The dYdX platform supports 16 perpetual markets on Layer 2, with plans of adding more shortly.
While this development will allow traders to take advantage of MATIC price swings, Mask Network announced that it was live on Polygon, furthering its adoption.
Mask Network, which describes itself as “The Portal to the New, Open Internet,” notified that its integration with MATIC and the Binance Smart chain network is “the beginning of the Web 3.0 multi-chain era.”
Noting the advantages of integrating the Layer 2 solution, the blog read,
We are excited about the multi-chain era. This not only lowers the cost for users, provides a richer experience but is also an inevitable stage of Mask Network’s vision of creating an open internet of the future.
Additionally, the announcement mentioned that going live on MATIC and other blockchains will increase the diversity of users and help create faster and cheaper DApps while broadening the scope of the ecosystem.
MATIC price looks to continue its upswing
MATIC price rose roughly 47% in less than four days. This uptick stopped right before the resistance level at $1.739. However, the decisive close above the 50% Fibonacci retracement level at $1.587 reassures that the potential retracement might be short-lived. A worst-case scenario would be an 11% dip toward the support level at $1.465.

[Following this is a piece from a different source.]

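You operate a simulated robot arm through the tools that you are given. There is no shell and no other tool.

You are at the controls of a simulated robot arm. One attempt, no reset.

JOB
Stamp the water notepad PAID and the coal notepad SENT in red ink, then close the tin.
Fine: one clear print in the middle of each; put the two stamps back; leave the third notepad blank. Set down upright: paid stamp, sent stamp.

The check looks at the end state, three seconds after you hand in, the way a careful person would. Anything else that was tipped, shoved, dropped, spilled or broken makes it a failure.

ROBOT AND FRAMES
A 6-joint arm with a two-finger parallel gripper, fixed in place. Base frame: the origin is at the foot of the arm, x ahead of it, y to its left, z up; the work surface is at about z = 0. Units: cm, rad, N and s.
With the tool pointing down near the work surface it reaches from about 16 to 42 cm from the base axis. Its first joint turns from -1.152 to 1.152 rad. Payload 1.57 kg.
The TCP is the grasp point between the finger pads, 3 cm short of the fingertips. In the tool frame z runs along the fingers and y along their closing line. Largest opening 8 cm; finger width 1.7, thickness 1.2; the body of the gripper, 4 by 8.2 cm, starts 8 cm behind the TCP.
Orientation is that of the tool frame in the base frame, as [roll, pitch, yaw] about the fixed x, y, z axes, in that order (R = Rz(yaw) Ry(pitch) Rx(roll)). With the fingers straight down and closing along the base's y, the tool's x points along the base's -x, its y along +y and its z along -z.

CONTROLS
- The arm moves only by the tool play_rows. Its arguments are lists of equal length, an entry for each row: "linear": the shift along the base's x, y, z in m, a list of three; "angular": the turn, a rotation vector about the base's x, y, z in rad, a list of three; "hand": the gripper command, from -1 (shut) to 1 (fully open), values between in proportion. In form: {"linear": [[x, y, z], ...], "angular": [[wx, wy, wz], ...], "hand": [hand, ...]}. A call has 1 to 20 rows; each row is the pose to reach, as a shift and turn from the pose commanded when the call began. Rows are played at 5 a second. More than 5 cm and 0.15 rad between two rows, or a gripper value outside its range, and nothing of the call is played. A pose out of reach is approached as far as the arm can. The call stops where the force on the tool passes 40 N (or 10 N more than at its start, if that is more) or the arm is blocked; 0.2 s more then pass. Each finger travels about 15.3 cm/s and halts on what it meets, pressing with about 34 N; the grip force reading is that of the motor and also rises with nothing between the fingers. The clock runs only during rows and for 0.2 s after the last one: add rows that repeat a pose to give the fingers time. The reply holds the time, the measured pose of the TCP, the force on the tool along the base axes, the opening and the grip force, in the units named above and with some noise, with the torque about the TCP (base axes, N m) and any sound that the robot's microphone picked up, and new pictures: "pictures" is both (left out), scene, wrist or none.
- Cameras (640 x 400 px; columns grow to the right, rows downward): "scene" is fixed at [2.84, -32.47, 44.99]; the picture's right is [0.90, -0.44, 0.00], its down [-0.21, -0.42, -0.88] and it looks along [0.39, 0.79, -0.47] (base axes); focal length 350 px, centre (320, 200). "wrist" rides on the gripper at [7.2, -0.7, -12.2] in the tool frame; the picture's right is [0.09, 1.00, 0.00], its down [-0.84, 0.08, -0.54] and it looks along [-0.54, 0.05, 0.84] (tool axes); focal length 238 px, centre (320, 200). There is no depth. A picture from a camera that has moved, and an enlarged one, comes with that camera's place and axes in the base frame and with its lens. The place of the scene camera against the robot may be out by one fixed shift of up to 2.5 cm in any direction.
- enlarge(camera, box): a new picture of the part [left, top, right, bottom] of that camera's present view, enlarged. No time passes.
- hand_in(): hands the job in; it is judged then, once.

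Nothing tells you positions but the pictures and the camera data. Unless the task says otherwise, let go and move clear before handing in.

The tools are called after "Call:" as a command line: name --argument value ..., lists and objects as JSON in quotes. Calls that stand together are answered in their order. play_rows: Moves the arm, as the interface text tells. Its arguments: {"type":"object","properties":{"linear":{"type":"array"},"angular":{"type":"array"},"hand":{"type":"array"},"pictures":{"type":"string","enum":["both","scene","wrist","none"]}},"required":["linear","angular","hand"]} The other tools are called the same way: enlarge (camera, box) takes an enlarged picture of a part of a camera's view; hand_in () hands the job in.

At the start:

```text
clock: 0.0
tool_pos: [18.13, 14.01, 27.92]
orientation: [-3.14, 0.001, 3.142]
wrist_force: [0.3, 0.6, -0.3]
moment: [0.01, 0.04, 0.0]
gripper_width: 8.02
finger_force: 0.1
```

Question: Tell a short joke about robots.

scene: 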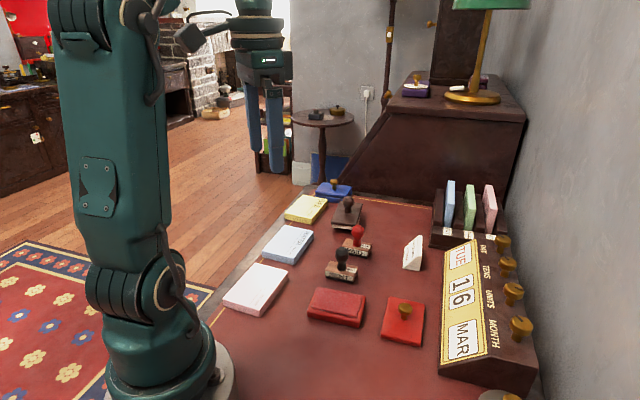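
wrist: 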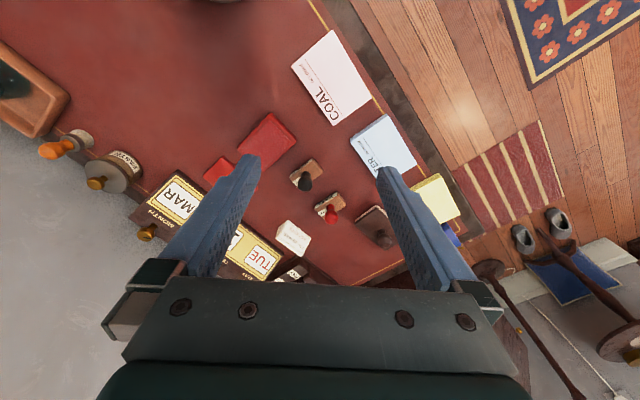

Investors can expect the resurgence of buyers at these levels, which might resume the leg-up. If this were to happen, MATIC price could rise 18% to breach the immediate resistance level at $1.739. Following this, the subsequent barriers at $1.947 and $2.027 will be tagged.
However, in a highly bullish scenario, Polygon could rise to create an equal high at $2.262 before tagging the range high at $2.2433.
MATIC/USDT 4-hour chart
While it will not invalidate the upswing, a dip into the 62% or 70.5% Fibonacci retracement levels at $1.382 and $1.238, respectively, will provide MATIC buyers another chance at the bull rally.
However, a breakdown below 79% Fibonacci retracement levels at $1.095 would invalidate the bullish thesis. Such a move might further trigger a 32% sell-off to $0.74.